Task instructions - Copy the material that follows word for word and omit its pictures.

Data excerpt -
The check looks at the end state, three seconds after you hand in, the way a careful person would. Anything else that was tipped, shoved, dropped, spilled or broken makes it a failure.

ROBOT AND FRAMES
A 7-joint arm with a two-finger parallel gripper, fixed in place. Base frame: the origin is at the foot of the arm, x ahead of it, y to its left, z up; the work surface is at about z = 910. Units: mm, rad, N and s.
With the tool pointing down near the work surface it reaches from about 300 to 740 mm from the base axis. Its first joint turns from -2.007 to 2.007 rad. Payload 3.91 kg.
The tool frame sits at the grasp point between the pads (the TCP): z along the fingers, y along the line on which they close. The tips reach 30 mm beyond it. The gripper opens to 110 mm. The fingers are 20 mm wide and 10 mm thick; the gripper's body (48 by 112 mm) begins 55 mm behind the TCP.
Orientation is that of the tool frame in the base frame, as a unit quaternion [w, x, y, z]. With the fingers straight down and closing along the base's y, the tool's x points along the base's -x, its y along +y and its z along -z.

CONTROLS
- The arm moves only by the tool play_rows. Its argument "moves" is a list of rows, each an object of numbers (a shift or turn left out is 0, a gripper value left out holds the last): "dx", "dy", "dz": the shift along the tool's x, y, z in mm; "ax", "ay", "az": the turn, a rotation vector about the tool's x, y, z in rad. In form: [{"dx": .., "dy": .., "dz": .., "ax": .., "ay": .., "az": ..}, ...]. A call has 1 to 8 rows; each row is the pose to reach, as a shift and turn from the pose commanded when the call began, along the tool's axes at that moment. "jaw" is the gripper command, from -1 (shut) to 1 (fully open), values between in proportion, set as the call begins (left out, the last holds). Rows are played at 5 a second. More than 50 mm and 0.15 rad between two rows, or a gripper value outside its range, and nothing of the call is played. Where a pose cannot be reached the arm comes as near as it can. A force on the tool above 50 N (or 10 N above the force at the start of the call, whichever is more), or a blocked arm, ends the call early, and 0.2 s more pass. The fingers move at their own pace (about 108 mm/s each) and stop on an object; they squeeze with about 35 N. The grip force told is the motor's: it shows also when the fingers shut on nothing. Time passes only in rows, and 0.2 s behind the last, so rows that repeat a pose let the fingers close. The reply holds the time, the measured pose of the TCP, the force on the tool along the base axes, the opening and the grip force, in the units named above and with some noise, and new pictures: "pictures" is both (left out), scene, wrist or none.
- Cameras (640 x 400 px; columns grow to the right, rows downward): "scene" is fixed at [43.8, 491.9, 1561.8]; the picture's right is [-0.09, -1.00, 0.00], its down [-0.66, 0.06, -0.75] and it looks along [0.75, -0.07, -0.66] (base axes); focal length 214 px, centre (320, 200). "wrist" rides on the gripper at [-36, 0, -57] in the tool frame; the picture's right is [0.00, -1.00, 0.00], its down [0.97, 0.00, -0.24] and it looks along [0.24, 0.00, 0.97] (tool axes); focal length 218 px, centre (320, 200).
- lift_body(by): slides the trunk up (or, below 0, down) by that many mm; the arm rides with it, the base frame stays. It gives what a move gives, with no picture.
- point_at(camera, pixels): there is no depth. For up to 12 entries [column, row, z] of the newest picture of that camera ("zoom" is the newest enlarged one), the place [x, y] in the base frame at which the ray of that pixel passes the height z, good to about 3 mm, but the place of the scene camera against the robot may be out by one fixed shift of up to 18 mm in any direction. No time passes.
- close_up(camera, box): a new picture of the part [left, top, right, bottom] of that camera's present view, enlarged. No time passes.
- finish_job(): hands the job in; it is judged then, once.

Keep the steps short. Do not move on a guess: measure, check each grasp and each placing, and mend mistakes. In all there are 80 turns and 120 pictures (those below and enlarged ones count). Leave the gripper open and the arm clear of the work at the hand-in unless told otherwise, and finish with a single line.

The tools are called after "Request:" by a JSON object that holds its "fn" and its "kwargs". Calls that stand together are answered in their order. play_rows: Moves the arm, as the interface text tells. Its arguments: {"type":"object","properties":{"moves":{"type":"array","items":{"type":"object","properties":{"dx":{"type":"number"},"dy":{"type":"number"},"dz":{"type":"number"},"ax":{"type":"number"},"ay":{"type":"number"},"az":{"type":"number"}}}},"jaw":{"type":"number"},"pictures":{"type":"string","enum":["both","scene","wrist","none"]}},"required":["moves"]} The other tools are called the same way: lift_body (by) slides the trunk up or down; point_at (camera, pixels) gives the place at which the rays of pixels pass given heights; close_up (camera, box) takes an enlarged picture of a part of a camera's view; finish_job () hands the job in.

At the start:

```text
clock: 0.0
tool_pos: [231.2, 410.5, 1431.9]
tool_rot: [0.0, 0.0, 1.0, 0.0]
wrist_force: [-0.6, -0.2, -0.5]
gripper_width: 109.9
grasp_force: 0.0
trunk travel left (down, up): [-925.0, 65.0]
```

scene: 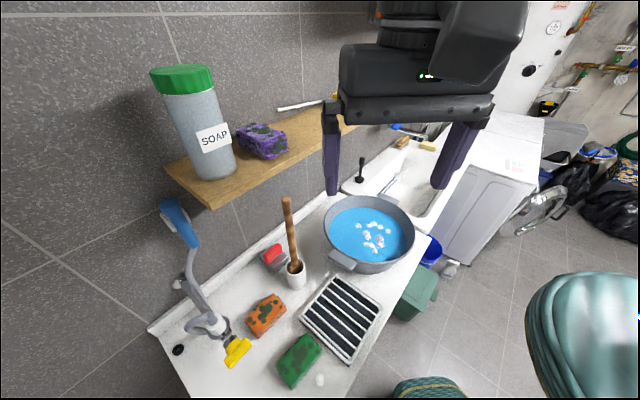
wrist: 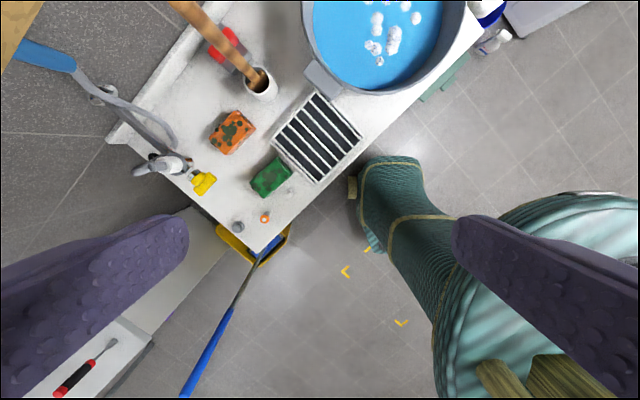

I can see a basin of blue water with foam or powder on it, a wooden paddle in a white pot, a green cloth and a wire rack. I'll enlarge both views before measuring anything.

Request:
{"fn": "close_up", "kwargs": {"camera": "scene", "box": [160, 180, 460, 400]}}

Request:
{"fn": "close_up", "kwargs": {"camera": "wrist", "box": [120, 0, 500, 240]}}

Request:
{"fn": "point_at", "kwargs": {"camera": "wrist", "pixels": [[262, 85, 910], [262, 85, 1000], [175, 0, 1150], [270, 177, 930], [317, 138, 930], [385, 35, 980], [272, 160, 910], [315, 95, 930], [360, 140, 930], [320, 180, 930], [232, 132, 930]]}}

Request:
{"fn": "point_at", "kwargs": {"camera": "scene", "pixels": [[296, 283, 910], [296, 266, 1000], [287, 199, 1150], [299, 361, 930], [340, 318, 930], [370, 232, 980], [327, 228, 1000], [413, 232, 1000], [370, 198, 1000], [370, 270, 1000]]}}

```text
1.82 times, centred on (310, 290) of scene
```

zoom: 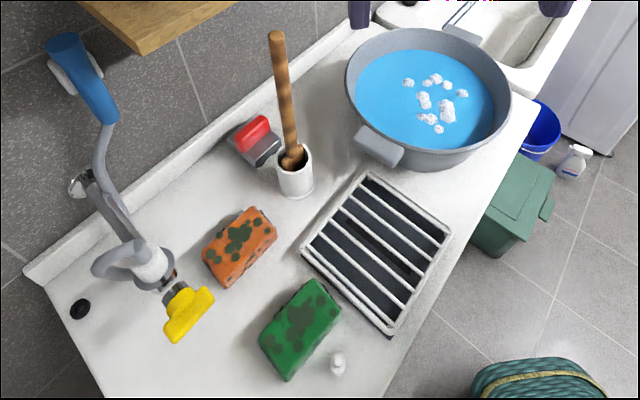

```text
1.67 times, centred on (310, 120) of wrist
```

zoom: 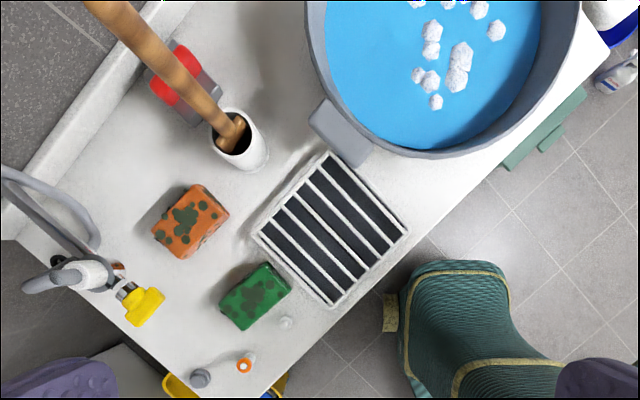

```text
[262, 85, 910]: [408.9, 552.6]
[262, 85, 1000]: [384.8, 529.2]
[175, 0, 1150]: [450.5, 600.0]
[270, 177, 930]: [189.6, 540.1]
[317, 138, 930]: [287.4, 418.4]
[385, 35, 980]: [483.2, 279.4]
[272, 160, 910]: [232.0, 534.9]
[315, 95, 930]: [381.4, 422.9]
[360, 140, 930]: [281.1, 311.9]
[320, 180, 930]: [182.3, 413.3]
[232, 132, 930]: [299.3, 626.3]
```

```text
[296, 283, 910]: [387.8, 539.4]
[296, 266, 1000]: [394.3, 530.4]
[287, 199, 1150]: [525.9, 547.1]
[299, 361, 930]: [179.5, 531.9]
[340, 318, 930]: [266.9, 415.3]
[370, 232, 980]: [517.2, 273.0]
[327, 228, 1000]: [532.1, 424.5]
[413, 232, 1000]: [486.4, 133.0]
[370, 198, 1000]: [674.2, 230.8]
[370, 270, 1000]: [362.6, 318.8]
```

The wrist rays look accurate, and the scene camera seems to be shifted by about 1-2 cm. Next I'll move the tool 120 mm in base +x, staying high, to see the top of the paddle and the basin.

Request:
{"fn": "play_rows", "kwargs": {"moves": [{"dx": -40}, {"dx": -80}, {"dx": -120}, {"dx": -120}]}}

Solution to the exercise -
The check looks at the end state, three seconds after you hand in, the way a careful person would. Anything else that was tipped, shoved, dropped, spilled or broken makes it a failure.

ROBOT AND FRAMES
A 7-joint arm with a two-finger parallel gripper, fixed in place. Base frame: the origin is at the foot of the arm, x ahead of it, y to its left, z up; the work surface is at about z = 910. Units: mm, rad, N and s.
With the tool pointing down near the work surface it reaches from about 300 to 740 mm from the base axis. Its first joint turns from -2.007 to 2.007 rad. Payload 3.91 kg.
The tool frame sits at the grasp point between the pads (the TCP): z along the fingers, y along the line on which they close. The tips reach 30 mm beyond it. The gripper opens to 110 mm. The fingers are 20 mm wide and 10 mm thick; the gripper's body (48 by 112 mm) begins 55 mm behind the TCP.
Orientation is that of the tool frame in the base frame, as a unit quaternion [w, x, y, z]. With the fingers straight down and closing along the base's y, the tool's x points along the base's -x, its y along +y and its z along -z.

CONTROLS
- The arm moves only by the tool play_rows. Its argument "moves" is a list of rows, each an object of numbers (a shift or turn left out is 0, a gripper value left out holds the last): "dx", "dy", "dz": the shift along the tool's x, y, z in mm; "ax", "ay", "az": the turn, a rotation vector about the tool's x, y, z in rad. In form: [{"dx": .., "dy": .., "dz": .., "ax": .., "ay": .., "az": ..}, ...]. A call has 1 to 8 rows; each row is the pose to reach, as a shift and turn from the pose commanded when the call began, along the tool's axes at that moment. "jaw" is the gripper command, from -1 (shut) to 1 (fully open), values between in proportion, set as the call begins (left out, the last holds). Rows are played at 5 a second. More than 50 mm and 0.15 rad between two rows, or a gripper value outside its range, and nothing of the call is played. Where a pose cannot be reached the arm comes as near as it can. A force on the tool above 50 N (or 10 N above the force at the start of the call, whichever is more), or a blocked arm, ends the call early, and 0.2 s more pass. The fingers move at their own pace (about 108 mm/s each) and stop on an object; they squeeze with about 35 N. The grip force told is the motor's: it shows also when the fingers shut on nothing. Time passes only in rows, and 0.2 s behind the last, so rows that repeat a pose let the fingers close. The reply holds the time, the measured pose of the TCP, the force on the tool along the base axes, the opening and the grip force, in the units named above and with some noise, and new pictures: "pictures" is both (left out), scene, wrist or none.
- Cameras (640 x 400 px; columns grow to the right, rows downward): "scene" is fixed at [43.8, 491.9, 1561.8]; the picture's right is [-0.09, -1.00, 0.00], its down [-0.66, 0.06, -0.75] and it looks along [0.75, -0.07, -0.66] (base axes); focal length 214 px, centre (320, 200). "wrist" rides on the gripper at [-36, 0, -57] in the tool frame; the picture's right is [0.00, -1.00, 0.00], its down [0.97, 0.00, -0.24] and it looks along [0.24, 0.00, 0.97] (tool axes); focal length 218 px, centre (320, 200).
- lift_body(by): slides the trunk up (or, below 0, down) by that many mm; the arm rides with it, the base frame stays. It gives what a move gives, with no picture.
- point_at(camera, pixels): there is no depth. For up to 12 entries [column, row, z] of the newest picture of that camera ("zoom" is the newest enlarged one), the place [x, y] in the base frame at which the ray of that pixel passes the height z, good to about 3 mm, but the place of the scene camera against the robot may be out by one fixed shift of up to 18 mm in any direction. No time passes.
- close_up(camera, box): a new picture of the part [left, top, right, bottom] of that camera's present view, enlarged. No time passes.
- finish_job(): hands the job in; it is judged then, once.

Keep the steps short. Do not move on a guess: measure, check each grasp and each placing, and mend mistakes. In all there are 80 turns and 120 pictures (those below and enlarged ones count). Leave the gripper open and the arm clear of the work at the hand-in unless told otherwise, and finish with a single line.

The tools are called after "Request:" by a JSON object that holds its "fn" and its "kwargs". Calls that stand together are answered in their order. play_rows: Moves the arm, as the interface text tells. Its arguments: {"type":"object","properties":{"moves":{"type":"array","items":{"type":"object","properties":{"dx":{"type":"number"},"dy":{"type":"number"},"dz":{"type":"number"},"ax":{"type":"number"},"ay":{"type":"number"},"az":{"type":"number"}}}},"jaw":{"type":"number"},"pictures":{"type":"string","enum":["both","scene","wrist","none"]}},"required":["moves"]} The other tools are called the same way: lift_body (by) slides the trunk up or down; point_at (camera, pixels) gives the place at which the rays of pixels pass given heights; close_up (camera, box) takes an enlarged picture of a part of a camera's view; finish_job () hands the job in.

At the start:

```text
clock: 0.0
tool_pos: [231.2, 410.5, 1431.9]
tool_rot: [0.0, 0.0, 1.0, 0.0]
wrist_force: [-0.6, -0.2, -0.5]
gripper_width: 109.9
grasp_force: 0.0
trunk travel left (down, up): [-925.0, 65.0]
```

scene: 
wrist: 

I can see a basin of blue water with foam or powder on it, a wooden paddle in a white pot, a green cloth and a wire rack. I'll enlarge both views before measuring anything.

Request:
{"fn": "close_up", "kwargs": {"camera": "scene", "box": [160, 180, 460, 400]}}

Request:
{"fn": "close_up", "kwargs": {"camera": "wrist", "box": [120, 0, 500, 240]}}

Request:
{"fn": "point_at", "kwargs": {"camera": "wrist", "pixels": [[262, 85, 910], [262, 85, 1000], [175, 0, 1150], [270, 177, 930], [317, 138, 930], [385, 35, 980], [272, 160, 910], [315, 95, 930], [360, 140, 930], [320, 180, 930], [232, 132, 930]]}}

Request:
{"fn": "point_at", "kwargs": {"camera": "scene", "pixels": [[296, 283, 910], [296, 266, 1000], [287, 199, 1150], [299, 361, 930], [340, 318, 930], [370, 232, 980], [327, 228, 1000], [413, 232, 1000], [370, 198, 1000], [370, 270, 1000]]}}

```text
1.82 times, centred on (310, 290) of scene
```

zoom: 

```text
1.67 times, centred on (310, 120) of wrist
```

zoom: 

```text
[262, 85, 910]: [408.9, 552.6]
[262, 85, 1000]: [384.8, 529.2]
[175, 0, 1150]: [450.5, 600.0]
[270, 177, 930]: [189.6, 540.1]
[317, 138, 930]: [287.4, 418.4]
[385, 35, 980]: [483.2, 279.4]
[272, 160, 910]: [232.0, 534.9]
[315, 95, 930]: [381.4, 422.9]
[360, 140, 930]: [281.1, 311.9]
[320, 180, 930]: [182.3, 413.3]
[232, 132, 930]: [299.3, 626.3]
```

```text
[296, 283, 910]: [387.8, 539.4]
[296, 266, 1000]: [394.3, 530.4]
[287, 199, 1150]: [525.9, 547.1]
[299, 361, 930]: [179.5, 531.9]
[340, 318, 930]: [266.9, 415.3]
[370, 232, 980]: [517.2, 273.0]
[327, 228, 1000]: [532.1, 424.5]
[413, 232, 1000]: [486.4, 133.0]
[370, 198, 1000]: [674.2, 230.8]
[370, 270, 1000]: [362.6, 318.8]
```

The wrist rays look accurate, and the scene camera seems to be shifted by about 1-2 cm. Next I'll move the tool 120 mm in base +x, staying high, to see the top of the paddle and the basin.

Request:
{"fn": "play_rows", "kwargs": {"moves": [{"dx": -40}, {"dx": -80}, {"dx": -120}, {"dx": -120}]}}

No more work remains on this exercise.